Eighteen years ago,
I travelled to my parent’s block for Christmas and went home with three kittens.
They were completely wild. Their mother was a black cat who was part of an out-of-control colony on a neighbouring farm. My parents trapped and neutered the cats that moved onto their land, eventually feeding a small group of six for years.
Jack, George and Darcy were the last kittens. They were asleep in a pipe when I happened to spot them. It was a risk – wild kittens can be pretty vicious and I literally have the scars to prove it. But I jammed a hand over either end and took off running. A couple of days later, ‘ the boys’ were tame and I was buying everything in triplicate.
They lived with me in Wellington, and I’d take them with me when I went north. They would sleep for the 620km car trip. A few times they flew Air NZ.
Once at their other ‘home’, they’d go to find their mother (who was now fixed and living in the small group). They would greet each other with love, bumping heads and sleeping together.
George and Darcy were the ideal cats: snuggly, affectionate, always sweet. But their brother Jack... wasn’t. He was aloof and really gave attitude. If he was annoyed – and he was always annoyed, it seemed – he would spray urine on something. It tooks years to stop this behaviour and made life pretty stressful.
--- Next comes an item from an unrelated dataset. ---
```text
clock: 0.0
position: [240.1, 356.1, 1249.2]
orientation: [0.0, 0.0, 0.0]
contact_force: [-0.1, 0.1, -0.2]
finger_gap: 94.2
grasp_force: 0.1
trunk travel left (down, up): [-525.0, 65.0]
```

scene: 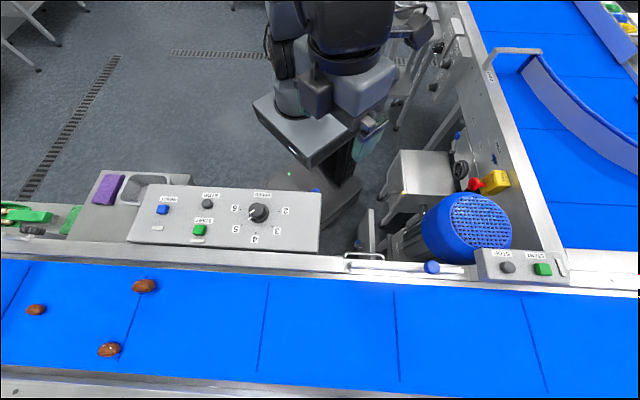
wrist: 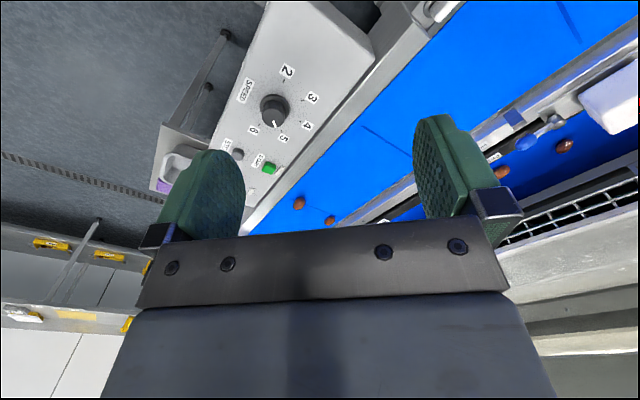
Then one day he met the love of his life. His person. It wasn’t me. After 15-odd years of bad behaviour, you could have knocked me over with a feather. He swooned. He was besotted. He would wrap himself around his beloved at any opportunity.
George died aged 14, Darcy followed at 16. A couple of weeks ago, we let Jack go too. This very old man is now in the orchard with his brothers in the plum section. Every time the Billington bursts into flower, I’ll remember my boys.